Items from a dataset
/---
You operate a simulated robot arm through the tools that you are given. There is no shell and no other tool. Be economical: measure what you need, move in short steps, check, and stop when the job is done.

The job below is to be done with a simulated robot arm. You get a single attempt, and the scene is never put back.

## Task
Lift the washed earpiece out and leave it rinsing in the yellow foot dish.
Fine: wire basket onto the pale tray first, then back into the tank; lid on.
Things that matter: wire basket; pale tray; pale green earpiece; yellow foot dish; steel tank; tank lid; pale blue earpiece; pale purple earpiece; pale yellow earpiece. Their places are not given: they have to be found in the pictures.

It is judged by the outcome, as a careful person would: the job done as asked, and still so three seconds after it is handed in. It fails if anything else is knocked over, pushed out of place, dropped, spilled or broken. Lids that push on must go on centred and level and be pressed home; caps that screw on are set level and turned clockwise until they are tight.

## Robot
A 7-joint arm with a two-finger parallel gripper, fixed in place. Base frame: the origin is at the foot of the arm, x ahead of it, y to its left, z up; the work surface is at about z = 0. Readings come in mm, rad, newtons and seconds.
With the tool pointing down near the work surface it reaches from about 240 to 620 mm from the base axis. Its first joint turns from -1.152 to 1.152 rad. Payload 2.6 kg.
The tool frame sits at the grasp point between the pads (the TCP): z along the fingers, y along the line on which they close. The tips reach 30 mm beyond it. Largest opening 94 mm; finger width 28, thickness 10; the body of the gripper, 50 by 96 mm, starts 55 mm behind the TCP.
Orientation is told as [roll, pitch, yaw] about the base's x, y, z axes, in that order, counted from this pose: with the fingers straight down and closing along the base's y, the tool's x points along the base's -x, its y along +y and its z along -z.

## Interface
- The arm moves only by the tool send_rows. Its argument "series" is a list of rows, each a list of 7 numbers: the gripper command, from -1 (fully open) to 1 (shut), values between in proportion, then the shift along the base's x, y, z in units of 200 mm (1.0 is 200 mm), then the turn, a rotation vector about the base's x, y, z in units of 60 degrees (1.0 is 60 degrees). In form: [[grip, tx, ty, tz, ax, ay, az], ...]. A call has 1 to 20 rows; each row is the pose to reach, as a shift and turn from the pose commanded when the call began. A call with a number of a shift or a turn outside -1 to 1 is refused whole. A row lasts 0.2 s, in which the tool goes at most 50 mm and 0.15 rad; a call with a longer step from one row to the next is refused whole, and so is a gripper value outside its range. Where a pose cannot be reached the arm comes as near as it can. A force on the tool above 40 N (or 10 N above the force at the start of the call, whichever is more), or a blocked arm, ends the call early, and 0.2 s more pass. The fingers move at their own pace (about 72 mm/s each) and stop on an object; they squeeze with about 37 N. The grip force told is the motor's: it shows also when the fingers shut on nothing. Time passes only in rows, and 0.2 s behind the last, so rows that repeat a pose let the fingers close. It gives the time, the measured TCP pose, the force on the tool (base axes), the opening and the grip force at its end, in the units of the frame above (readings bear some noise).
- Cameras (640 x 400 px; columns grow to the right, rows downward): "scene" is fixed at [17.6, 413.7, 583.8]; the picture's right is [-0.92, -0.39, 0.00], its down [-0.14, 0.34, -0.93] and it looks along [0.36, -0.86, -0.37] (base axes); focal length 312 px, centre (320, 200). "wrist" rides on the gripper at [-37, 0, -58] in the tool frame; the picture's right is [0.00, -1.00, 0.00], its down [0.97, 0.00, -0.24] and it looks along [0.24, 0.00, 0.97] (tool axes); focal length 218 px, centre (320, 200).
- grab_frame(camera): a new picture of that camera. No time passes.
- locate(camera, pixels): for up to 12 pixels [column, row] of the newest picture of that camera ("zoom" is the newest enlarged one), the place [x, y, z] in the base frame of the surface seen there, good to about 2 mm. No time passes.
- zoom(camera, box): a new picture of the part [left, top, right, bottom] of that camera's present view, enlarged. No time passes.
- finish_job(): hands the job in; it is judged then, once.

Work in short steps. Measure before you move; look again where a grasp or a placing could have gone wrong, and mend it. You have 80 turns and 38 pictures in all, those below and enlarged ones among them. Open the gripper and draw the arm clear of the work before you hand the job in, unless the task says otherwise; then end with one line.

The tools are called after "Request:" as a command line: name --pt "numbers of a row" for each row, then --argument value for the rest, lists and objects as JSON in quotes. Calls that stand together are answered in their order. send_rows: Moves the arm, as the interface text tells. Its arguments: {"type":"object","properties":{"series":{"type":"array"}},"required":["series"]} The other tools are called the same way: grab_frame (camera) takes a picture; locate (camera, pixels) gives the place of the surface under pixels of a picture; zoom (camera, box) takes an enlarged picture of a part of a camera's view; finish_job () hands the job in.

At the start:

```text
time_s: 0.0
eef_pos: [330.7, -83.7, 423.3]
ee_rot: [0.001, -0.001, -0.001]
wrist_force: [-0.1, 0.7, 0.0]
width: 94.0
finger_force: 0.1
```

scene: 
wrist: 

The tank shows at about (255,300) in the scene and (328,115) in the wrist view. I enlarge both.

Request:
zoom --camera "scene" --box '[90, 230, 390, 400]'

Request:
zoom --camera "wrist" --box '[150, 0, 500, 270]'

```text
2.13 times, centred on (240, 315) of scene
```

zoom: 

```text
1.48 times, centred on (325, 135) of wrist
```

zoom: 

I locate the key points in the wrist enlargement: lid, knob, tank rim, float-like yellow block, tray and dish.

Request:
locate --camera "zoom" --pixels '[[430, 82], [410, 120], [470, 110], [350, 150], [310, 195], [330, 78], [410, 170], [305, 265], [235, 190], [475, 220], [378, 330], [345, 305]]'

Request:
\---
/---
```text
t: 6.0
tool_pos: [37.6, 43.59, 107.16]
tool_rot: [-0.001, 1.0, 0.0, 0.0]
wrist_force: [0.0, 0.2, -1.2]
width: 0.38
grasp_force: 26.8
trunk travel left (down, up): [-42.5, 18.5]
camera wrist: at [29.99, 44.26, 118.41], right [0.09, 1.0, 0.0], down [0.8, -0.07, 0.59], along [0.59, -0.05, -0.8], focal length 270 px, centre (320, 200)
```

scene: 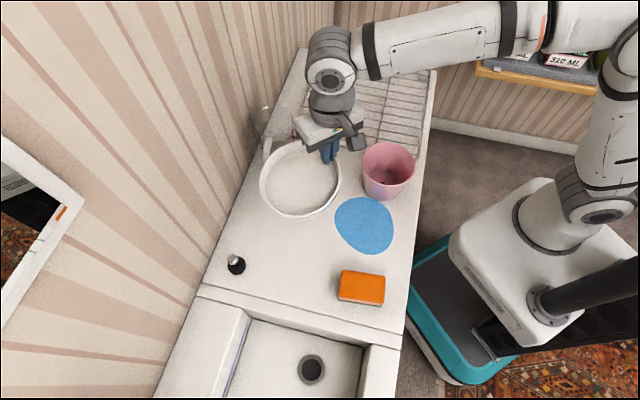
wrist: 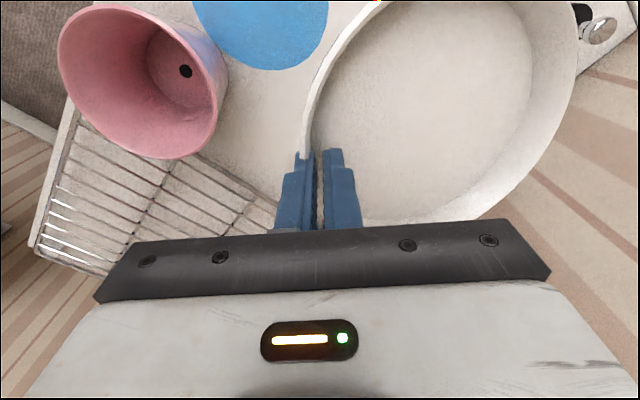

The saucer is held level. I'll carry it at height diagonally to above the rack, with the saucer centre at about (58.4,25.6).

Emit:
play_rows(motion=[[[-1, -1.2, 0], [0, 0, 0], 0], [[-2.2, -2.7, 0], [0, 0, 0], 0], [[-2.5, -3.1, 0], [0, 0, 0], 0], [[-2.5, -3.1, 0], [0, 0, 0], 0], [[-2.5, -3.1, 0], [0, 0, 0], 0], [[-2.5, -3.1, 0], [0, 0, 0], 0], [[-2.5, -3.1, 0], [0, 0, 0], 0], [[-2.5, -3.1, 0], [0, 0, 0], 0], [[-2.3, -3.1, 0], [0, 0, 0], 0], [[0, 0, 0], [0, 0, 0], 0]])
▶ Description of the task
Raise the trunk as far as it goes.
\---
▶ Description of the task
Which lines above hold the word "pale"? Copy each of them.

▶ Answer to the exercise
Fine: wire basket onto the pale tray first, then back into the tank; lid on.
Things that matter: wire basket; pale tray; pale green earpiece; yellow foot dish; steel tank; tank lid; pale blue earpiece; pale purple earpiece; pale yellow earpiece. Their places are not given: they have to be found in the pictures.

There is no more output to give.